Best known as a sculptor, Morris has also been active as a painter, draftsman, print-maker, performer, choreographer, conceptual, installation and video artist, and writer. Growing up in Kansas City in the 1930s and 40s, Morris visited the Nelson-Atkins to draw and study art from many cultures.
In spirit, Glass Labyrinth acknowledges similar prehistoric markings on stones and cave walls, ancient Greek myths, and Christian metaphors for pilgrimage to the holy city of Jerusalem. Thus, it transcends time and space to remind us of the power of deeply felt archetypes. In form and material, however, this labyrinth is a departure from the more familiar circular and rectangular labyrinths of old. Triangulated and constructed of glass plate walls capped with bronze, it speaks to this moment in the language of modern architecture and design–streamlined, dynamic, transparent, and elegant.
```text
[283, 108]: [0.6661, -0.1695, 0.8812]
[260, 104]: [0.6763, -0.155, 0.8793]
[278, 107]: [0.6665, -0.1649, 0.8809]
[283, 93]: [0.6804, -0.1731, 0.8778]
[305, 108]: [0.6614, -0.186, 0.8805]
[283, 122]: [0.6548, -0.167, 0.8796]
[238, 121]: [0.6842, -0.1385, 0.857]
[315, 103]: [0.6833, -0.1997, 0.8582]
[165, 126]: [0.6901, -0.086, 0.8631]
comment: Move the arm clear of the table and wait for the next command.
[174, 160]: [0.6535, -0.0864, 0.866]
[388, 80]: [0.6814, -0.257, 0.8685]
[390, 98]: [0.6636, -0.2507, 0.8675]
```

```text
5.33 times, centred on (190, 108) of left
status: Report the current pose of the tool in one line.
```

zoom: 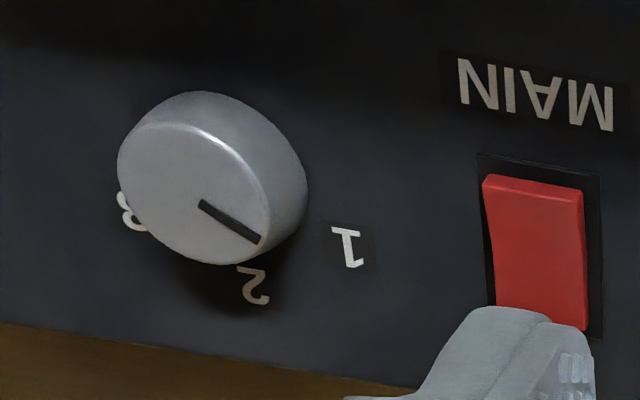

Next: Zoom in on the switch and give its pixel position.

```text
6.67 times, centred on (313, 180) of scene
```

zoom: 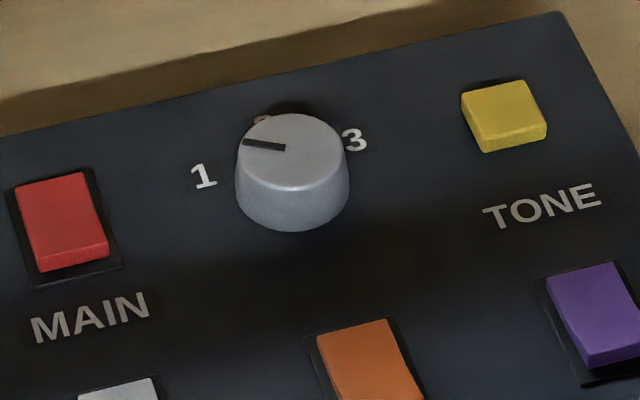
Now for astute viewers who may notice there’s only one path through the sculpture, it’s important to note that although labyrinths and mazes are often used interchangeably there is a difference. According to diffen.com:
Although both maze and labyrinth depict a complex and confusing series of pathways, the two are different. A maze is a complex, branching (multicursal) puzzle that includes choices of path and direction, while a labyrinth is unicursal, i.e., has only a single, non-branching path, which leads to the center.